Verteidigungsminister Pistorius hatte Indien Anfang Juni besucht und
zusammen mit seinem indischen Kollegen eine gemeinsame Absichtserklärung
für den von deutschen und indischen Firmen gemeinsam durchgeführten Bau von
bis zu sechs U-Booten unterzeichnet. Die Bundesregierung verfolgt eine Art
Umarmungsstrategie gegenüber Indien. So besuchte Ende Januar 2023 der
deutsche Botschafter den Chief Minister von Uttar Pradesh, Yogi Adityanath,
der als einer der radikalsten antimuslimischen BJP-Politiker Indiens gilt
und regelmäßig gegen Muslime hetzt.
## Modi, Trump und Putin
Diese deutsche Umarmungsstrategie basiert auf falschen Annahmen über die
Ziele und Interessen der BJP-Regierung. Deren wichtigste und
einflussreichste Politiker und Unterstützer beherrschen sowohl die
gepflegte Rhetorik der „werte- und regelbasierten internationalen Ordnung“
als auch die Rhetorik der hindunationalistischen, antimuslimischen
Hassreden. Es existiert keine verschriftlichte „Indien-Strategie“ der
Bundesregierung und auch keine breitere politische oder
politikwissenschaftliche Debatte über die Erfolgsaussichten und
Alternativen zu solch einer Umarmungsstrategie, die über den kleinen Kreis
der sehr wenigen Fachpolitiker:innen und Indien-Expert:innen
hinausgeht. Solch eine Debatte wäre aber dringend notwendig.
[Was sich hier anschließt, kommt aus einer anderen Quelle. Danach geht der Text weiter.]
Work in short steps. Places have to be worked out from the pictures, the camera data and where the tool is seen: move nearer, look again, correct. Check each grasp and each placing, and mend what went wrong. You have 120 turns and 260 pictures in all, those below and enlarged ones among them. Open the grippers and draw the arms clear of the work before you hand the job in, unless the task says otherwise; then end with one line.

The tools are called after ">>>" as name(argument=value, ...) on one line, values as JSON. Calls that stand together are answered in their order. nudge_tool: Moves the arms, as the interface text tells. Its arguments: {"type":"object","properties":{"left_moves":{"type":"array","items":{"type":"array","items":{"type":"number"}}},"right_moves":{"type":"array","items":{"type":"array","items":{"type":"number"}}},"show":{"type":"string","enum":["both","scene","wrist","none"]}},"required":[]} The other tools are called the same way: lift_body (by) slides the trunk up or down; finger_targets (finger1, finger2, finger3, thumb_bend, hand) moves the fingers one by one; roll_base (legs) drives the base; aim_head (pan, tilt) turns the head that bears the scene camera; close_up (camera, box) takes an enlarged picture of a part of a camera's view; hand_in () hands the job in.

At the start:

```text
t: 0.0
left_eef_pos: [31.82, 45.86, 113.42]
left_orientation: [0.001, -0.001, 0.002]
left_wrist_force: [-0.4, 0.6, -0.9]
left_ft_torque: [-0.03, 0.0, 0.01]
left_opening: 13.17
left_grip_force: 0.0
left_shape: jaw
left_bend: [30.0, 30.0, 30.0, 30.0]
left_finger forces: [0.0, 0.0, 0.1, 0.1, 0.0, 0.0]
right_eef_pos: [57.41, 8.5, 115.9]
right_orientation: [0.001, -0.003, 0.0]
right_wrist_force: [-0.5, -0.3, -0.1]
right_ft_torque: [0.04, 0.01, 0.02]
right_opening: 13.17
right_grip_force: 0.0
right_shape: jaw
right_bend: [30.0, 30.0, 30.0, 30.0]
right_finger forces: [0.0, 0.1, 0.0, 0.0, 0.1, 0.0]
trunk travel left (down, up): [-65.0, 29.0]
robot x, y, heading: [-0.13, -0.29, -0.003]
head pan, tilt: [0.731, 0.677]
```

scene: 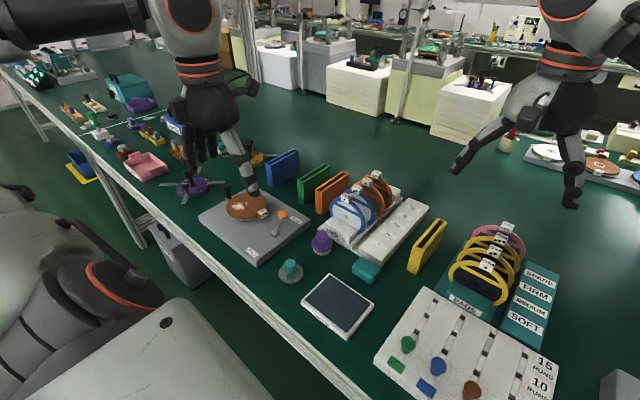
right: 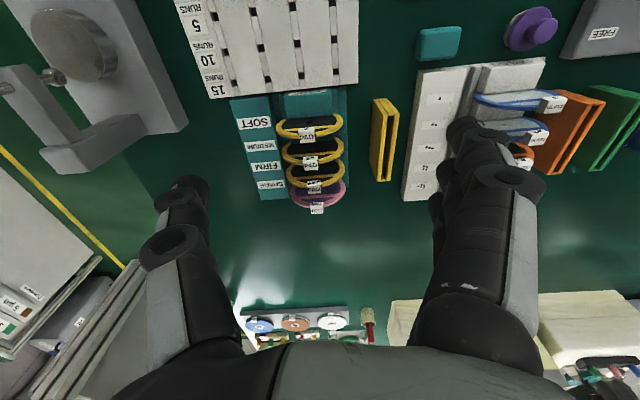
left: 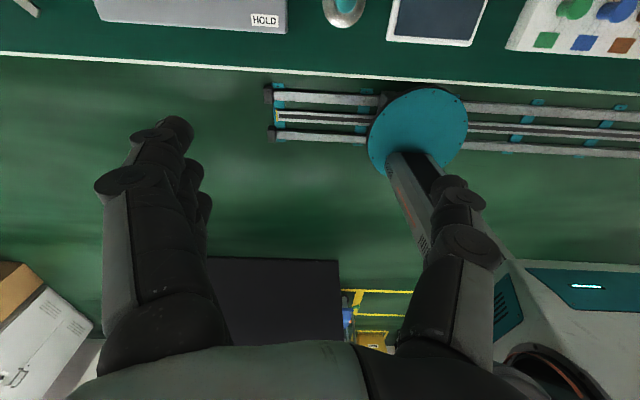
Die BJP und die RSS betreiben systematisch die Schwächung und den Abbau
demokratischer Institutionen und kommen ihrem Ziel immer näher: die
Zivilgesellschaft zum Schweigen zu bringen. Die Bundesregierung hält aber
trotzdem an der „strategischen Partnerschaft mit gemeinsamen Werten“ fest
und hofft, dass bei der nächsten Parlamentswahl 2024 die BJP-Regierung
abgewählt wird. Vielleicht werden sich aber auch nach der nächsten US-Wahl
die beiden Wiedergewählten Narendra Modi und Donald Trump mit Wladimir
Putin treffen und sich gegenseitig versichern, dass das Zeitalter der
demokratisch kontrollierten Vergabe von Regierungsmacht auf Zeit beendet
ist.
Es ist Zeit für eine weitere Zeitenwende, in der eine stärkere
transnationale Zivilgesellschaft zusammen mit internationalen
Organisationen und einflussreichen Einzelpersonen innerhalb und außerhalb
des UN-Systems versucht, das fragile und auf große Konflikte zusteuernde
globale Staatensystem einzuhegen und zu zivilisieren. Eine stärkere
Zivilgesellschaft ist ein unverzichtbares Korrektiv und eine wichtige
treibende Kraft der Verteidigung, des Ausbaus und der Implementierung
internationaler Menschenrechtsgüter. Deutsche, europäische und indische
NGOs, Hilfswerke, Akademien und politischen Stiftungen sollten ihre
existierenden, aber stark zersplitterten Kooperationsformen ausbauen und
besser vernetzen und dabei auch Partner:innen aus Nordamerika
einbeziehen. Es bräuchte gemeinsame Kampagnen und Plattformen für die
Begegnungen der wachsenden indischen Diaspora in Deutschland und Europa.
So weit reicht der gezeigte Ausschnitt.